__PAGE TEXT__.
A Defesa do Estado Democrático de Direito, da Democracia, da vida, do emprego e das liberdades
A temática da estabilidade das instituições inerentes à Democracia e ao Estado Democrático de Direito tem sido amplamente debatida na sociedade brasileira na atualidade, provavelmente ante os recentes rumos tomados na condução do Poder Político nesta República, razão pela qual se propõe a análise a seguir, sem qualquer pretexto de exaurir o tema, o qual é tão vasto quanto as inúmeras concepções sociais e políticas que o permeiam.

__INFORMATION SUPPLIED__.
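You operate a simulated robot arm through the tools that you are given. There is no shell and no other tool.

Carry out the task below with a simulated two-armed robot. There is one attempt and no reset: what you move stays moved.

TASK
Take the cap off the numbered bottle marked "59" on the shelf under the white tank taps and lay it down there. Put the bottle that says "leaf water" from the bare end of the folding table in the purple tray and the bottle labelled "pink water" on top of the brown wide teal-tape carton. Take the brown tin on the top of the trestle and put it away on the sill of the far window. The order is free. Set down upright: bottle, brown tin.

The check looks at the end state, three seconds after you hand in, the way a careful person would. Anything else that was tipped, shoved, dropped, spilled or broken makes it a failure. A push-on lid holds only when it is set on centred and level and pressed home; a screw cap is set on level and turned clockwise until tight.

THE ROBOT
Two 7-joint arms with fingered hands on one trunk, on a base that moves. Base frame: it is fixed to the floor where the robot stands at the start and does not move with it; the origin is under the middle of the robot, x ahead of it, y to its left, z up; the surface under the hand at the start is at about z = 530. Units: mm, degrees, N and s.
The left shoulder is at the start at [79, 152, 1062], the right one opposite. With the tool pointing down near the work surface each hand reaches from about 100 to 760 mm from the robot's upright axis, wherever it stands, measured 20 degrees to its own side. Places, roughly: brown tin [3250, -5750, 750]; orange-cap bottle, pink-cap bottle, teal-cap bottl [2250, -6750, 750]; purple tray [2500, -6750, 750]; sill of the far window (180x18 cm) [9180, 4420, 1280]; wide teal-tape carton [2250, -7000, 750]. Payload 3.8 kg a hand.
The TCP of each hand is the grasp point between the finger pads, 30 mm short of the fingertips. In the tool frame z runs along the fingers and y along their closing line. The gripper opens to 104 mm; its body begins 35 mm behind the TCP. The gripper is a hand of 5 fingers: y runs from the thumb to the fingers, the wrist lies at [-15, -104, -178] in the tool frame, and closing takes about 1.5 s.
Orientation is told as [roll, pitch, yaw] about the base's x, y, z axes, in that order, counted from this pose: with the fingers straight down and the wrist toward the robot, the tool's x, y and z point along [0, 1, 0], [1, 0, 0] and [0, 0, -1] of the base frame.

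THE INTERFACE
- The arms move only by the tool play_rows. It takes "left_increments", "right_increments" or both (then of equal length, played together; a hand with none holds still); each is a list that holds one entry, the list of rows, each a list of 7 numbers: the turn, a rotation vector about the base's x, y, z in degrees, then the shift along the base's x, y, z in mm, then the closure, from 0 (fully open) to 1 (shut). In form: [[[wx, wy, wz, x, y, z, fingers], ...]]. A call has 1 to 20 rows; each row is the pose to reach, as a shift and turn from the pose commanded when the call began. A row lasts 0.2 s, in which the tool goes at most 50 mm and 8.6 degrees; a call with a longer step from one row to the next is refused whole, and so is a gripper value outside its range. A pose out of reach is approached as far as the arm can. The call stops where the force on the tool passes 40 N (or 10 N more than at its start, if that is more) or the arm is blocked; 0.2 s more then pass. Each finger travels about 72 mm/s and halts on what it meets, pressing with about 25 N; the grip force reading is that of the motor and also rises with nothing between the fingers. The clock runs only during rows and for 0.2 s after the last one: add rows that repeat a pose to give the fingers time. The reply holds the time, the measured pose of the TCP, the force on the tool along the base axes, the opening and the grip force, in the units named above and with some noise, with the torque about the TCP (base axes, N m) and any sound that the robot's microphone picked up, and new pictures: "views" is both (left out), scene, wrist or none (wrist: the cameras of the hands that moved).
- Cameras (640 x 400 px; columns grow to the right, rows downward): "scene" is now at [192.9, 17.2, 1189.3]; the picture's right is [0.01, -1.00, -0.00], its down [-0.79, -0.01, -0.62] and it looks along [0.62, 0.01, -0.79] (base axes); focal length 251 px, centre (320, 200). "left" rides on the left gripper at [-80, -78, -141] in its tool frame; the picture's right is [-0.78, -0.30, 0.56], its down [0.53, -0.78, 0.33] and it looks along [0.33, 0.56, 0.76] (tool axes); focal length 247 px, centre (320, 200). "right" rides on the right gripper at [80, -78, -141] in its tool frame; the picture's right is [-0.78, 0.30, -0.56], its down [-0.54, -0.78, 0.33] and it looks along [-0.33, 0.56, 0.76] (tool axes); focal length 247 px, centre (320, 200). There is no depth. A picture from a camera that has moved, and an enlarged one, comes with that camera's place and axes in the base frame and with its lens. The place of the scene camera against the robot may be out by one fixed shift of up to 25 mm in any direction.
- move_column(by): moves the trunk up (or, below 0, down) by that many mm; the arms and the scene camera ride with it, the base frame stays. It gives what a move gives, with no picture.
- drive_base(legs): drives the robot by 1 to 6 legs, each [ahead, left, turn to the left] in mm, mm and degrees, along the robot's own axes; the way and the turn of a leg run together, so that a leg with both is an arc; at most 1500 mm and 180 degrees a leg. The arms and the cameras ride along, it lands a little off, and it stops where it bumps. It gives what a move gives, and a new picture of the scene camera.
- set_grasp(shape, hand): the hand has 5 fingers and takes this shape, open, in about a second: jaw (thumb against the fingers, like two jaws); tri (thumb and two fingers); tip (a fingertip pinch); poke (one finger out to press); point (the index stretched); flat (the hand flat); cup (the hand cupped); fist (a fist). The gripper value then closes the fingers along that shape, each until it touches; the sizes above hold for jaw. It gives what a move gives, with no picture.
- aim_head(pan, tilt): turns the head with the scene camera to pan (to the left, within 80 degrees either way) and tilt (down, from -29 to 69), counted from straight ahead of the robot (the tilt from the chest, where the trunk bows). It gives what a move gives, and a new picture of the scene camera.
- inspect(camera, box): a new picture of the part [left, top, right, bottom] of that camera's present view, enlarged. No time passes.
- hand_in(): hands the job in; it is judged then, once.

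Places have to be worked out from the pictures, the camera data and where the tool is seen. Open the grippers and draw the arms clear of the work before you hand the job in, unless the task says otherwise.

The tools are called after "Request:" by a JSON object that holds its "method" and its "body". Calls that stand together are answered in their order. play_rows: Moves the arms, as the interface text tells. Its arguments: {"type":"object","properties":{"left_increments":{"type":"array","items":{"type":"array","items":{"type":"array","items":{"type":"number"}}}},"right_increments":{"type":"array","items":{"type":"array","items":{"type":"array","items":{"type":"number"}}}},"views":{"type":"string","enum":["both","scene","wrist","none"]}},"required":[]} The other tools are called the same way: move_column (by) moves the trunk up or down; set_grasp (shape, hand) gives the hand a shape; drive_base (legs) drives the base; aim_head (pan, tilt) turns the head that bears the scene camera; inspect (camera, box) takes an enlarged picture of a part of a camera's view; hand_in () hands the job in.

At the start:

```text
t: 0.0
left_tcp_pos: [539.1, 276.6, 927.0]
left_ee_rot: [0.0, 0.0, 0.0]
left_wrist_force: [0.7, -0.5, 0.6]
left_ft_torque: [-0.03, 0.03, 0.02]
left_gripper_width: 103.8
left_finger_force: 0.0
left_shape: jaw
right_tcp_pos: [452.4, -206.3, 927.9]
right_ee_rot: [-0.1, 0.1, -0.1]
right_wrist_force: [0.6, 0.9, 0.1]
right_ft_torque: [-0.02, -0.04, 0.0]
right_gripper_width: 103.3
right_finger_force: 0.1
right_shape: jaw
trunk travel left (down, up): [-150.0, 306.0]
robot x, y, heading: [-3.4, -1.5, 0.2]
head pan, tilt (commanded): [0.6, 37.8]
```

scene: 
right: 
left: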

__INSTRUCTION 1__. Show the exact text of the page text starting from "A Defesa do" and stopping at the end of "que o permeiam.".
__INSTRUCTION 2__. Extend the page text, starting right after its last sentence.

__EXPECTED ANSWER 1__.
A Defesa do Estado Democrático de Direito, da Democracia, da vida, do emprego e das liberdades
A temática da estabilidade das instituições inerentes à Democracia e ao Estado Democrático de Direito tem sido amplamente debatida na sociedade brasileira na atualidade, provavelmente ante os recentes rumos tomados na condução do Poder Político nesta República, razão pela qual se propõe a análise a seguir, sem qualquer pretexto de exaurir o tema, o qual é tão vasto quanto as inúmeras concepções sociais e políticas que o permeiam.

__EXPECTED ANSWER 2__.
As digressões de Benjamin Constant, pensador e político francês, em célebre discurso1, acerca do conteúdo das liberdades para os povos antigos e a sociedade moderna são cruciais à plena compreensão da Democracia, do Estado Democrático de Direito, além de propiciarem uma necessária reflexão do panorama político brasileiro atual e da necessária limitação ao Poder Político, a fim de salvaguardar os pilares do aludido regime de governo e do sistema institucional mencionado. Retornando às divagações do político francês, realizadas no contexto das revoluções liberais2, aquele nos ensina que a liberdade dos povos modernos é para cada um o direito de não se submeter senão às leis, de não poder ser preso, detido, condenado, ou maltratado de nenhuma maneira, pelo efeito da vontade arbitrária de outrem; é o direito de dizer sua opinião, de escolher seu trabalho e de exercê-lo; de dispor de sua propriedade; de reunir-se a outros indivíduos, seja para discutir sobre seus interesses, ou professar o culto de sua preferência. Possibilita, ainda, influir sobre a administração do governo, inclusive pelo exercício do direito de petição. Em contrapartida, a liberdade dos povos antigos consistia na participação direta na vida política, deliberando em praça pública sobre guerra e paz, votando leis e pronunciando julgamentos3.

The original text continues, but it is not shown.